Table 4 shows that the conversion of 2M3BN over Rh/TNTs, the TOF, and the ratio of l:b, all increased along with the increase in reaction temperature from 80 °C to 120 °C. For Rh/B–TNTs (c
1), when the reaction temperature increased from 80 °C to 120 °C, the conversion of 2M3BN, the total amount of aldehydes, and the ratio of l:b, all improved. Thus, it can be concluded that the suitable reaction temperature should be 120 °C. The difference is that under the almost identical Rh loading and reaction temperature, the activity of Rh/B–TNTs is significantly higher than that of Rh/TNTs. This clearly demonstrates that the presence of B in the catalysts is greatly beneficial for the hydroformylation reaction of 2M3BN. However, the isomerization of 2M3BN increases when the temperature increases from 80 °C to 120 °C, indicating that increasing the temperature is more favorable for the isomerization of 2M3BN.
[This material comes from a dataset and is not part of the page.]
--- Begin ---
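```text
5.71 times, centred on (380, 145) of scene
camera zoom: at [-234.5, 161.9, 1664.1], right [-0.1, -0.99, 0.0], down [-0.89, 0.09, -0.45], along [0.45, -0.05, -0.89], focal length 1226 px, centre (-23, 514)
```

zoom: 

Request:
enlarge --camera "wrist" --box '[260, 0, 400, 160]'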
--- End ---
The stability of catalysts is important for the hydroformylation of olefins for practical application. It was reported that the stability of Ni catalysts can be enhanced by boron doping [
42]. Density functional theory calculations also suggested that the presence of boron could improve the stability of the catalyst by selectively blocking the deposition, nucleation, and growth of resilient carbon species of Co catalysts under Fischer-Tropsch synthesis conditions [
43].
To investigate the stability of the catalysts, Rh/TNTs (a
1) and Rh/B–TNTs (c
1) were selected for recycle catalytic experiments. The experimental results are listed in
Table 5. As can be seen from this Table, Rh/B–TNTs (c
1) remained highly active and the yield of aldehyde maintained at around 67.8% in the fourth recycles. However, the Rh/TNTs (a
1) shows poor stability. We used ICP to test the rhodium content in the solution after the reaction (listed in
Table 6). We can clearly see that the addition of B can significantly reduce the loss of rhodium. The Rh content is about 18.8 PPM in the solution after the first reaction used for the Rh/B–TNTs(c
1) catalyst and is much smaller than that in the solution used for the Rh/TNTs(a
1) catalyst, which is about 42.8 PPM. The experimental results show that boron doping can greatly improve the catalytic stability of the catalyst.